Um terceiro desafio está relacionado com os valores do espírito. Coagidos pelas preocupações económicas, tendemos a esquecer que, diversamente dos bens materiais, os bens espirituais propriamente humanos se ampliam e se multiplicam quando são transmitidos: diversamente das coisas divisíveis, os bens espirituais como o conhecimento e a educação resultam ser indivisíveis, e quanto mais são compartilhados, tanto mais são possuídos. A globalização incrementou a interdependência entre os povos, com as suas diferentes tradições, religiões e sistemas de educação. Isto significa que os povos do mundo, em virtude de todas as suas diferenças, aprendem constantemente uns dos outros e entram em contactos mútuos cada vez mais profundos. Por isso, é ainda mais importante a necessidade de um diálogo que possa ajudar as pessoas a compreenderem as suas próprias tradições em relação às dos outros, a desenvolverem uma maior consciência diante dos desafios que se apresentam à sua identidade e, deste modo, a promoverem a compreensão e o reconhecimento dos valores humanos genuínos, no contexto de uma perspectiva intercultural.
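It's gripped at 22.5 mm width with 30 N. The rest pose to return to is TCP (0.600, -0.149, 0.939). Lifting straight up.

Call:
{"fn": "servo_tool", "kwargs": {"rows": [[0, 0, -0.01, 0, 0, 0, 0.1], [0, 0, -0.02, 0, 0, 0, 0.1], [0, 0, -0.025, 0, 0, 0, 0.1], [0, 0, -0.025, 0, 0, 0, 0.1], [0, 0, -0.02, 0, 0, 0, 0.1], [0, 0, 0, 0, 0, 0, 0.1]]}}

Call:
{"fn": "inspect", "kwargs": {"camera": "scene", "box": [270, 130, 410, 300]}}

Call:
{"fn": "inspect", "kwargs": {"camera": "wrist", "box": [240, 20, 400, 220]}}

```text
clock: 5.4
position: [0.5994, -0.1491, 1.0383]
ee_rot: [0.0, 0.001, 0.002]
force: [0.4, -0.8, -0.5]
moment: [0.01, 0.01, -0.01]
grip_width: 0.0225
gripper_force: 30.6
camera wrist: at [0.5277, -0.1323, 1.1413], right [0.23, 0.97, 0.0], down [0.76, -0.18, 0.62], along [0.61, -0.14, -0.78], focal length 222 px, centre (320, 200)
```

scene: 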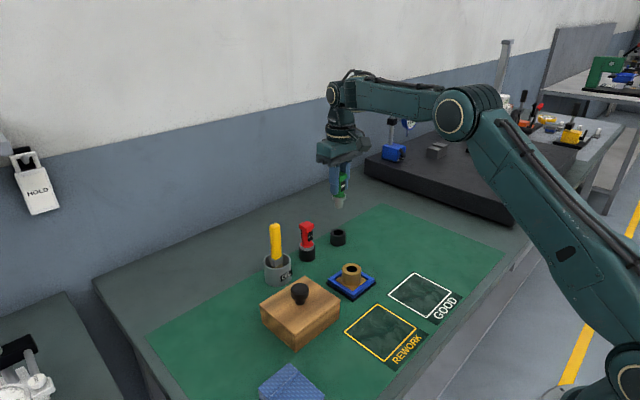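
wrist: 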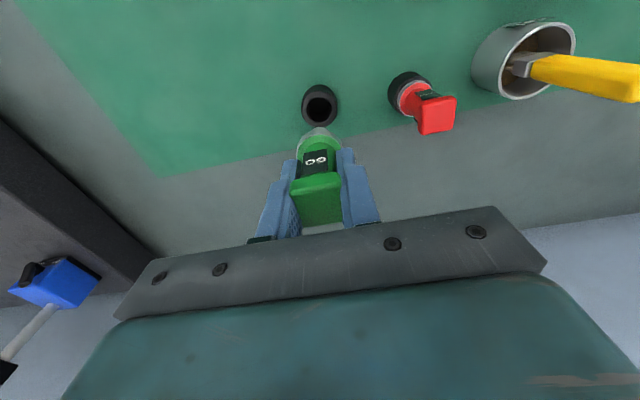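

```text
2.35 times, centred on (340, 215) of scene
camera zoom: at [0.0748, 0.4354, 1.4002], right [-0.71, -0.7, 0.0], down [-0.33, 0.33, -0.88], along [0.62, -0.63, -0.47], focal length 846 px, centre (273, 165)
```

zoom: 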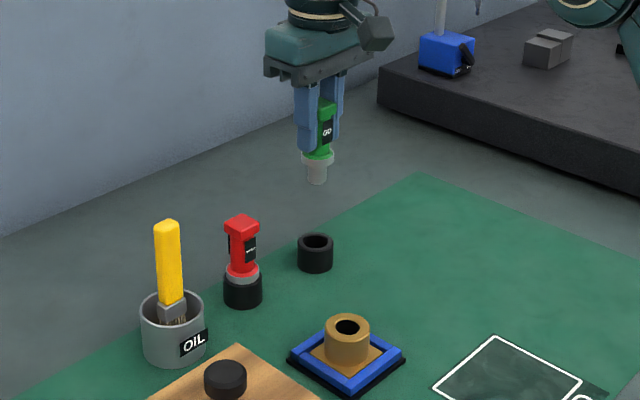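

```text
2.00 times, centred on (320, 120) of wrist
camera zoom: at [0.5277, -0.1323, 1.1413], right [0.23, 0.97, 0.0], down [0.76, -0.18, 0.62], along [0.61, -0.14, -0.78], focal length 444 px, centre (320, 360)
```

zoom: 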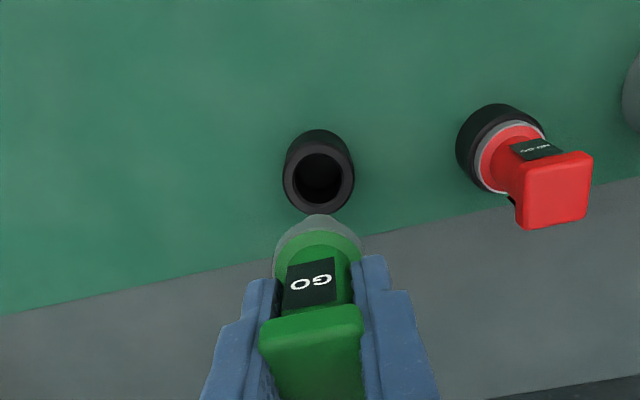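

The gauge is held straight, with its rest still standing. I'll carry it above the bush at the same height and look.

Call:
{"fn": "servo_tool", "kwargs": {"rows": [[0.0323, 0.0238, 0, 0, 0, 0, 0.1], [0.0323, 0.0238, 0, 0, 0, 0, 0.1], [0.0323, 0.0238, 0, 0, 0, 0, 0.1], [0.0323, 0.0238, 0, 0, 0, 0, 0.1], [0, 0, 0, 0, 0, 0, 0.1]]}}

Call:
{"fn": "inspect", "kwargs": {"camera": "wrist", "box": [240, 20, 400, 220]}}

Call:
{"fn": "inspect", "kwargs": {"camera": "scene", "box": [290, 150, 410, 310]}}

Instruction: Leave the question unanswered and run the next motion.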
Em vista de enfrentar estes desafios, é urgentemente necessária uma justa igualdade de oportunidades, de forma especial no campo da educação e da transmissão do saber. Infelizmente a educação, de modo particular a nível primário, continua a ser dramaticamente insuficiente em numerosas regiões do mundo.
Para enfrentar tais desafios, somente o amor ao próximo pode inspirar em nós a justiça ao serviço da vida e a promoção da dignidade humana. Exclusivamente o amor no seio da família, alicerçado num homem e numa mulher criados à imagem de Deus, pode garantir a solidariedade intergeracional, que há-de transmitir o amor e a justiça às gerações vindouras. Só a caridade pode encorajar-nos a inserir a pessoa humana no fulcro da vida na sociedade e no cerne de um mundo globalizado, governado pela justiça.
Queridos Membros da Academia, é com estas considerações que vos animo ao dardes continuidade a este vosso importante trabalho. Sobre vós e os vossos entes queridos, invoco cordialmente as Bênçãos divinas da sabedoria, da alegria e da paz.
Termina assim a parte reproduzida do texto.